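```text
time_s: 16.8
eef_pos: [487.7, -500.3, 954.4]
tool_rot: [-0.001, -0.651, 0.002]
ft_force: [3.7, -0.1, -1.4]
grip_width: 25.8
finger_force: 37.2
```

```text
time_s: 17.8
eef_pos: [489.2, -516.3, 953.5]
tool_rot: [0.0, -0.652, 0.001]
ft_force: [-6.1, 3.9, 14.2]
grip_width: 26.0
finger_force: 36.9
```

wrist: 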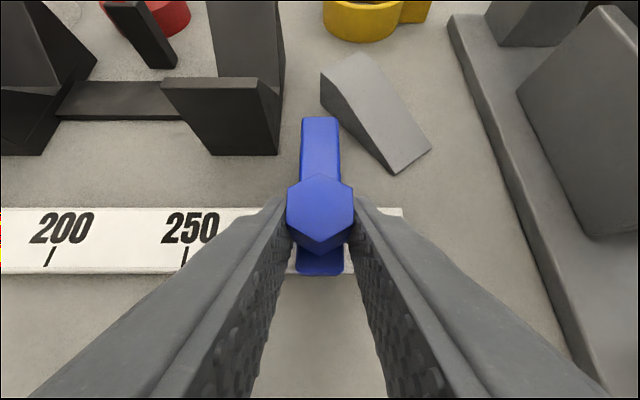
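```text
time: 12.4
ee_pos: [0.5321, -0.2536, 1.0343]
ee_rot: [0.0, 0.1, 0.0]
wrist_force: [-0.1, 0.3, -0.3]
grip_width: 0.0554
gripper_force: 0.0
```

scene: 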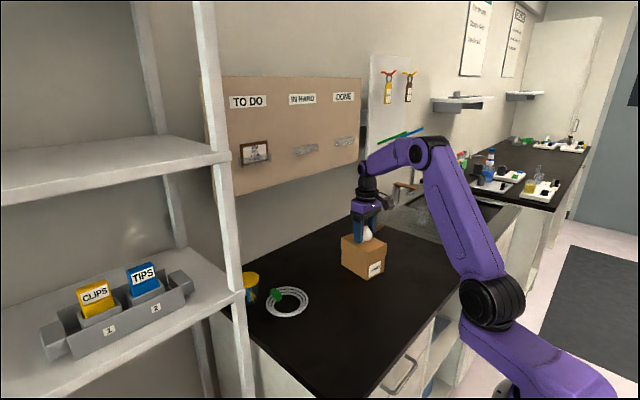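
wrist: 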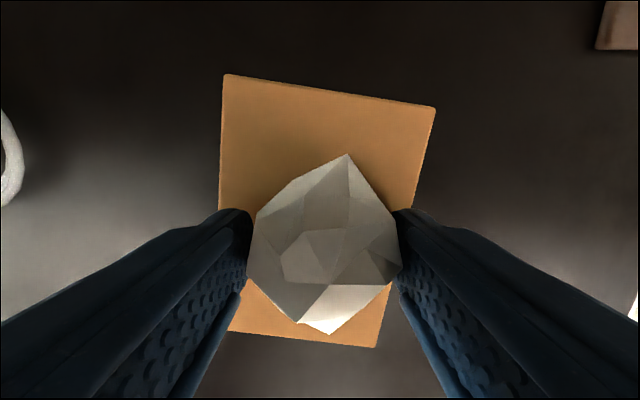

+++

__JOB__:
Copy the records above exactly. The pictures are not part of the copy.

__THE REPLY__:
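```text
time_s: 16.8
eef_pos: [487.7, -500.3, 954.4]
tool_rot: [-0.001, -0.651, 0.002]
ft_force: [3.7, -0.1, -1.4]
grip_width: 25.8
finger_force: 37.2
```

```text
time_s: 17.8
eef_pos: [489.2, -516.3, 953.5]
tool_rot: [0.0, -0.652, 0.001]
ft_force: [-6.1, 3.9, 14.2]
grip_width: 26.0
finger_force: 36.9
```

wrist: 
```text
time: 12.4
ee_pos: [0.5321, -0.2536, 1.0343]
ee_rot: [0.0, 0.1, 0.0]
wrist_force: [-0.1, 0.3, -0.3]
grip_width: 0.0554
gripper_force: 0.0
```

scene: 
wrist: 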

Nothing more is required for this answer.